Is there a way to find the approximate value of the nth prime?
Is there a function which will return the approximate value of the n th prime? I think this would be something like an approximate inverse prime counting function. For example, if I gave this function 25 it would return a number around 100, or if I gave this function 1000 it would return a number around 8000. I don't care if the number returned is prime or not, but I do want it to be fast (so no generating the first n prime numbers to return the n th.)
I would like this so that I can generate the first n prime numbers using a sieve (Eratosthenes or Atkin). Therefore, the approximation for n th the would ideally never underestimate the value of the actual n th prime.
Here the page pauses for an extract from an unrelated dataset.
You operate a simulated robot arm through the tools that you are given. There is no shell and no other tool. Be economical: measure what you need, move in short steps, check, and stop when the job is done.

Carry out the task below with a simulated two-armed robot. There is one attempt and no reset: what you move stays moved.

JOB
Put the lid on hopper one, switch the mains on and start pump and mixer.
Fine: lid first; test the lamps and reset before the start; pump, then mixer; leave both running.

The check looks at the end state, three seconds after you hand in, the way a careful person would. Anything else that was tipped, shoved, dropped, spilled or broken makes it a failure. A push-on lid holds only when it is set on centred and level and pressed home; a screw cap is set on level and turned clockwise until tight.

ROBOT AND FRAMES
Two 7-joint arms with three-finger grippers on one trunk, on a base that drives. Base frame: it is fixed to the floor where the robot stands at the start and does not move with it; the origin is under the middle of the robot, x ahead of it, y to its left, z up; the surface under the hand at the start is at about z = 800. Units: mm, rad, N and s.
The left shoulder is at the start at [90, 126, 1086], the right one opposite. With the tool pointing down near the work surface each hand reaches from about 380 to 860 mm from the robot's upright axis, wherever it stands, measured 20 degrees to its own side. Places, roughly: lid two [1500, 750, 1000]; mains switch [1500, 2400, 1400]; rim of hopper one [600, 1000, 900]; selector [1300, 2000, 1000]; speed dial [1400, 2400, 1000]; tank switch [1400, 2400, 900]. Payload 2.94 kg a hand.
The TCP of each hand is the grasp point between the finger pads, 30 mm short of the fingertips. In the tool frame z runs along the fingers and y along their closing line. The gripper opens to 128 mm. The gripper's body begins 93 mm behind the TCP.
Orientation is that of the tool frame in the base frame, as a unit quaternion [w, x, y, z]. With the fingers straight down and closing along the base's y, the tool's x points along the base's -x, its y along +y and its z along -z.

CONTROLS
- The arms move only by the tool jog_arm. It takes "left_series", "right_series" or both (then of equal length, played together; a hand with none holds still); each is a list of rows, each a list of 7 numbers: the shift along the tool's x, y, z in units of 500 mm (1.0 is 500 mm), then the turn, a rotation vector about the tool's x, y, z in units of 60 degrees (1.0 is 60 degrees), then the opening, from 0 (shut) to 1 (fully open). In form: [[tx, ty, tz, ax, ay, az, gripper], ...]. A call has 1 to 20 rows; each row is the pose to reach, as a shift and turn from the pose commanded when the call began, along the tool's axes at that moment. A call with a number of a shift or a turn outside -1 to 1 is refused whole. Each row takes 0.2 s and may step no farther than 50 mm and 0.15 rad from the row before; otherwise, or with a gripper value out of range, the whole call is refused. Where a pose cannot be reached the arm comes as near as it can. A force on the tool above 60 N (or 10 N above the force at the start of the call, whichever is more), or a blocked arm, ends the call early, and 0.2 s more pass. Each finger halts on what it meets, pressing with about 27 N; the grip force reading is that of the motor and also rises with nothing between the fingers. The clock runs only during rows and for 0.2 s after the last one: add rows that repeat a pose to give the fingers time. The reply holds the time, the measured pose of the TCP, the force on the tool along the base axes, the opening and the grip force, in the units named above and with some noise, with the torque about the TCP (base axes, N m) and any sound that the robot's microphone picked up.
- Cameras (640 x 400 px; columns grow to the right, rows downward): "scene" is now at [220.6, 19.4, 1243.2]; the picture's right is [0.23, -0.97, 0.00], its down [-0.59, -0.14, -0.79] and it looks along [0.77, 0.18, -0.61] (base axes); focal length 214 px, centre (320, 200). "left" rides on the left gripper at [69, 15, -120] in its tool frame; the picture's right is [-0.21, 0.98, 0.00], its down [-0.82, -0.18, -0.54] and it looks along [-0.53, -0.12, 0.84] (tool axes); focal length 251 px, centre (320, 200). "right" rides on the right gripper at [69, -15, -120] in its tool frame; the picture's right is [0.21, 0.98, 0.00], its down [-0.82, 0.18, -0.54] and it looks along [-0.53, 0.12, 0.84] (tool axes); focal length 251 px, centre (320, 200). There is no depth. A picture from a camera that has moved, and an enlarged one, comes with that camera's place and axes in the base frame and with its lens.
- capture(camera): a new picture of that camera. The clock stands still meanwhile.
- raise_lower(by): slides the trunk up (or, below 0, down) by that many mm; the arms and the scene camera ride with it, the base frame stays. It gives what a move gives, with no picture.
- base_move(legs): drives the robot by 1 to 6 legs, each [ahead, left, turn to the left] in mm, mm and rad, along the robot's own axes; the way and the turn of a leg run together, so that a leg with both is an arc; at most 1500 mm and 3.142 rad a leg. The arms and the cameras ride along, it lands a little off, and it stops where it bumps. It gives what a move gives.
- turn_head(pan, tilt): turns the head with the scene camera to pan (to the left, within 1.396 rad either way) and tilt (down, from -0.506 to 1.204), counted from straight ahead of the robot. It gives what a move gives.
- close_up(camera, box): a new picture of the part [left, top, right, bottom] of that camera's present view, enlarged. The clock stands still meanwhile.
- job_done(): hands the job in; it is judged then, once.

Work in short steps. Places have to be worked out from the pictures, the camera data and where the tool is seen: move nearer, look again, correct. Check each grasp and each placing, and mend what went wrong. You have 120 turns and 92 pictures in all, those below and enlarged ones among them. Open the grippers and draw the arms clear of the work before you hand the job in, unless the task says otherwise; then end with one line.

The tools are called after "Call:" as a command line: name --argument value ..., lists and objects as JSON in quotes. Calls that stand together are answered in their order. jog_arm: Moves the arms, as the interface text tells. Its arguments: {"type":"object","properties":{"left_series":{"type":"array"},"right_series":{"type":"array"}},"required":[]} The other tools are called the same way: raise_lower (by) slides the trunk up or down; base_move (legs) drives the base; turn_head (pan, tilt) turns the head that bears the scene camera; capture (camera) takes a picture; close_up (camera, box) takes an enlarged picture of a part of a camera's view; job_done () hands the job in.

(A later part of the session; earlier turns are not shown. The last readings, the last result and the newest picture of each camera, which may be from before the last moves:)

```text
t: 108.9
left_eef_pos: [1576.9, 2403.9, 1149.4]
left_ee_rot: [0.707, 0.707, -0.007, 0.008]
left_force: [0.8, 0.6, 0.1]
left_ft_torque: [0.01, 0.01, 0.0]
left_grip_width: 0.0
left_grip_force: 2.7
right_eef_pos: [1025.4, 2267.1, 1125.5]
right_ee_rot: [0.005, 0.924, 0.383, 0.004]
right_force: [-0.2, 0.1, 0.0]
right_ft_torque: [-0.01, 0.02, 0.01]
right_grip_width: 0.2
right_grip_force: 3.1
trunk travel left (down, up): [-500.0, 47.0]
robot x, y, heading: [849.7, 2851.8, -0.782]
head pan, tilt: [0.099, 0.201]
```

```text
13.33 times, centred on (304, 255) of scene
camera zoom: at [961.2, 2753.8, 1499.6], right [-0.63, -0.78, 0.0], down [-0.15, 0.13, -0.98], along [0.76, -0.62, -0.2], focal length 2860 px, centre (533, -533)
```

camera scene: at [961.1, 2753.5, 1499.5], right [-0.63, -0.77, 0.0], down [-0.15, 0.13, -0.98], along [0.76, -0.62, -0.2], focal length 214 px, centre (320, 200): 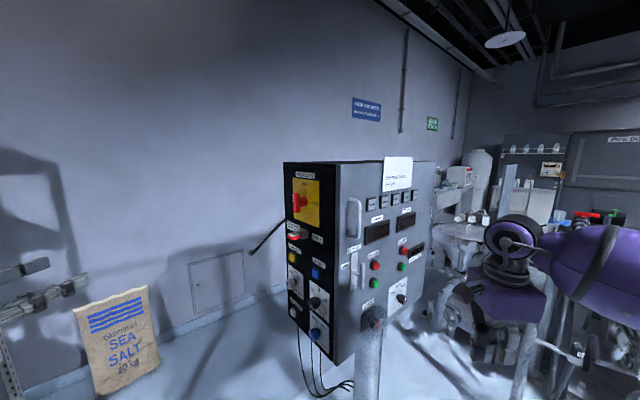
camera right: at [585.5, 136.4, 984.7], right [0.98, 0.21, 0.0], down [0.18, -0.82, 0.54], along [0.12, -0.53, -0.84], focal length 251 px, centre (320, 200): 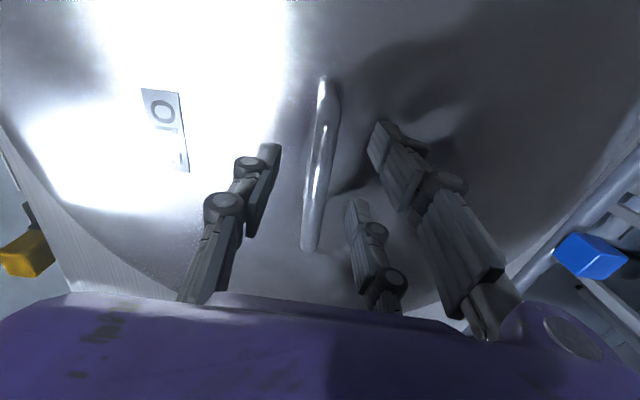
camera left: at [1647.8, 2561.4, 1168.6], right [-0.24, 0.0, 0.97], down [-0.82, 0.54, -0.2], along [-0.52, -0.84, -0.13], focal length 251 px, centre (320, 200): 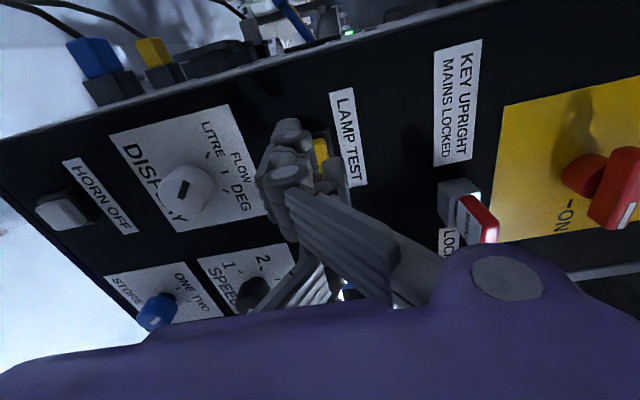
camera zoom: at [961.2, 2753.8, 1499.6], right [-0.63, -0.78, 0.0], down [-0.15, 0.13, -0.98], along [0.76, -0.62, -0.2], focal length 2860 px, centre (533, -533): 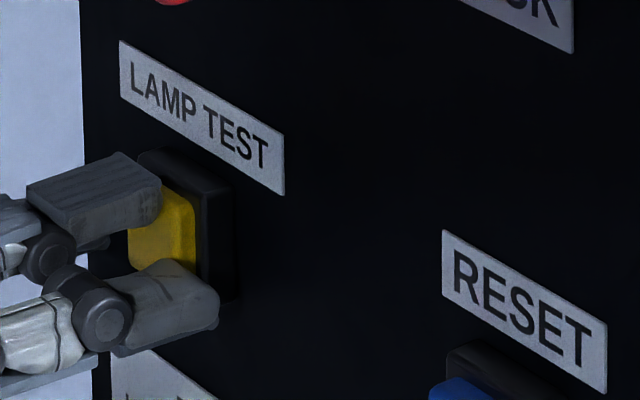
(Update: see my answer for a good method of finding the upper bound of the n th prime number.)
Answer
Tighter bounds:
static const unsigned short primes_small[] = {0,2,3,5,7,11};
static unsigned long nth_prime_upper(unsigned long n) {
double fn = (double) n;
double flogn, flog2n, upper;
if (n < 6) return primes_small[n];
flogn = log(n);
flog2n = log(flogn);
if (n >= 688383) /* Dusart 2010 page 2 */
upper = fn * (flogn + flog2n - 1.0 + ((flog2n-2.00)/flogn));
else if (n >= 178974) /* Dusart 2010 page 7 */
upper = fn * (flogn + flog2n - 1.0 + ((flog2n-1.95)/flogn));
else if (n >= 39017) /* Dusart 1999 page 14 */
upper = fn * (flogn + flog2n - 0.9484);
else /* Modified from Robin 1983 for 6-39016 _only_ */
upper = fn * ( flogn + 0.6000 * flog2n );
if (upper >= (double) ULONG_MAX) {
/* Adjust this as needed for your type and exception method */
if (n <= 425656284035217743UL) return 18446744073709551557UL;
fprintf(stderr, "nth_prime_upper overflow\n"; exit(-1);
}
return (unsigned long) ceil(upper);
}
These should not ever be less than the actual nth_prime, should work for any 64-bit input, and be an order of magnitude or more closer than the formula from Robin given earlier (or Wimblik's complicated range-limited formula). For my use I have a slightly larger small primes table so can tighten up the last estimate a bit more. Technically from the formulas we could use floor() instead of ceil() but I worry about precision.
Edit: Another option for improving this a bit is implementing good prime count bounds (e.g. Axler 2014) and doing a binary search on them. My code for this method takes ~10x longer than the above (still running in under a millisecond), but can reduce the error percentage by an order of magnitude.
If you want an estimate for the nth prime, you can do:
- Cipolla 1902 (see Dusart 1999 page 12 or this paper. I find three terms (m=2) plus a third order correction factor to be useful, but with more terms it oscillates too much. The formula shown in the Wikipedia link is this formula (with m=2). Using the two-term inverse li or inverse Riemann R below will give better results.
- Calculate the Dusart 2010 upper and lower bounds and average the results. Not too bad, though I suspect using a weighted average will work better as the bounds aren't equally tight.
- li^{-1}(n) Since li(n) is a decent approximation to the prime count, the inverse is a decent nth_prime approximation. This, and all the rest, can be done fairly quickly as a binary search on the function.
- li^{-1}(n) + li^{-1}(sqrt(n))/4 Closer, since this is getting closer to R(n)
- R^{-1} The inverse Riemann R function is the closest average approximation I know that's reasonable.
Lastly, if you have a very fast prime count method such as one of the LMO implementations (there are three open source implementations now), you can write a fast precise nth_prime method. Computing the 10^10th prime can be done in a few milliseconds, and the 10^13th in a couple seconds (on a modern fast machine). The approximations are extremely fast at all sizes and work for far larger numbers, but everyone has a different idea of what "large" means.